## Work required:
Where a line contains the word "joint", copy that line.

## Records for the exercise:

>> begin

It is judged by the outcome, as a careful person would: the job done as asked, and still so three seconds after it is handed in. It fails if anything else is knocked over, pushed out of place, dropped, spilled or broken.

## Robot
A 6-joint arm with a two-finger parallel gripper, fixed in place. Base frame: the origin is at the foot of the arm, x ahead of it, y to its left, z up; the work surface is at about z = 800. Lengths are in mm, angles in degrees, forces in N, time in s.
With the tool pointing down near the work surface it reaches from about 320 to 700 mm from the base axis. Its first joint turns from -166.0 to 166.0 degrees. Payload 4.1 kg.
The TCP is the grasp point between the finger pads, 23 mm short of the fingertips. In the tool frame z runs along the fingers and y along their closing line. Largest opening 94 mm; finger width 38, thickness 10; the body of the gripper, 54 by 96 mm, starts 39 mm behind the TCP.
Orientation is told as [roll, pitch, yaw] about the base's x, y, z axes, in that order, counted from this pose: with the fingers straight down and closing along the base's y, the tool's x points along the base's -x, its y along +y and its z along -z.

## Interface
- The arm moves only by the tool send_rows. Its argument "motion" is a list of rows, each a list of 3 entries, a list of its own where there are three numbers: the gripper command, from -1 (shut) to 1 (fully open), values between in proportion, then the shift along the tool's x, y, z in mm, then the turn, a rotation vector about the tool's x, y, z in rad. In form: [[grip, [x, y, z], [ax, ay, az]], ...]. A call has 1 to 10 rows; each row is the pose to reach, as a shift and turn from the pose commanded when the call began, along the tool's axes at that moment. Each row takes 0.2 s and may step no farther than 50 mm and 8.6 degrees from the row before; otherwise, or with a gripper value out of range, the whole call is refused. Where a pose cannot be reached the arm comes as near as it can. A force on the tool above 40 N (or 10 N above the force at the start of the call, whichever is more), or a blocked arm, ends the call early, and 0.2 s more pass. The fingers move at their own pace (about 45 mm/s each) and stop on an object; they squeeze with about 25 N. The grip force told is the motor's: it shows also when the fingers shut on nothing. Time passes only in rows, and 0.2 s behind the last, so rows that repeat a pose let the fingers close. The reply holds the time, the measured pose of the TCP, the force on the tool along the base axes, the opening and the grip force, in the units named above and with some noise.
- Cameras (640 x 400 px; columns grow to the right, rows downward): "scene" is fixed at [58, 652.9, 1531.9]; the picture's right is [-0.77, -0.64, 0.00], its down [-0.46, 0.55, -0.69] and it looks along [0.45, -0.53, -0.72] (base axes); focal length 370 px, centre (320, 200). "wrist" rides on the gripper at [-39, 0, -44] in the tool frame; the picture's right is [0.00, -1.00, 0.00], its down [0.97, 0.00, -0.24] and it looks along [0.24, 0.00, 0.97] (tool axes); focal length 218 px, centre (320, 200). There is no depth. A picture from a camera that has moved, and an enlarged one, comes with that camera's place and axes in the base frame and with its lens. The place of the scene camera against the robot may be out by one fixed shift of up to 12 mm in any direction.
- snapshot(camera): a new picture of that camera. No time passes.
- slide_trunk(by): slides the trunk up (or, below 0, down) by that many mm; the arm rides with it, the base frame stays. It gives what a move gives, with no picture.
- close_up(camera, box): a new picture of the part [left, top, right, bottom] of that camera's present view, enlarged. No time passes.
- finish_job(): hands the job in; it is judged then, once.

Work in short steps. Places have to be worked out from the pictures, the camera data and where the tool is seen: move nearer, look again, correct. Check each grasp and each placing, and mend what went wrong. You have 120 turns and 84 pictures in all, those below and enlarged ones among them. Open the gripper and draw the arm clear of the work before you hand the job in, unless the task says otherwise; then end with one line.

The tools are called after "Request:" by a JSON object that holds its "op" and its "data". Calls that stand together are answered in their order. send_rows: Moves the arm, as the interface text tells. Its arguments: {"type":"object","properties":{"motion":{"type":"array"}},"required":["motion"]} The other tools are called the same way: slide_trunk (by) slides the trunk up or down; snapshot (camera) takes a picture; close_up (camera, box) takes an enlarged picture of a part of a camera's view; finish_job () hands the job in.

>> end
>> begin

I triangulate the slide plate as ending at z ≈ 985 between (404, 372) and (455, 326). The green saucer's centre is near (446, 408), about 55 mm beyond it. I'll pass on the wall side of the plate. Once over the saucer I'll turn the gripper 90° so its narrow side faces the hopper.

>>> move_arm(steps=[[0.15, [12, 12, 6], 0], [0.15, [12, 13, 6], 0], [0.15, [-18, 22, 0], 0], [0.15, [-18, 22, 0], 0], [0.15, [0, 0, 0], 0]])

>> end
>> begin

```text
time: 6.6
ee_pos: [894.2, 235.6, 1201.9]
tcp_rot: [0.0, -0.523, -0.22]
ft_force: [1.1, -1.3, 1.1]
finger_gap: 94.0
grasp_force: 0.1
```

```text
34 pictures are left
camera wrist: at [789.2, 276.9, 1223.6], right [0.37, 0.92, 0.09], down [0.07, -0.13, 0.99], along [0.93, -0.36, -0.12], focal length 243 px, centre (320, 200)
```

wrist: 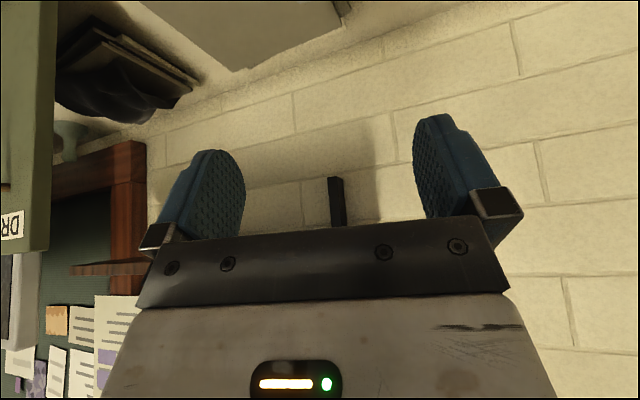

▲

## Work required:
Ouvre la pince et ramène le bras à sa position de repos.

>> end

## The result:
A 6-joint arm with a two-finger parallel gripper, fixed in place. Base frame: the origin is at the foot of the arm, x ahead of it, y to its left, z up; the work surface is at about z = 800. Lengths are in mm, angles in degrees, forces in N, time in s.
With the tool pointing down near the work surface it reaches from about 320 to 700 mm from the base axis. Its first joint turns from -166.0 to 166.0 degrees. Payload 4.1 kg.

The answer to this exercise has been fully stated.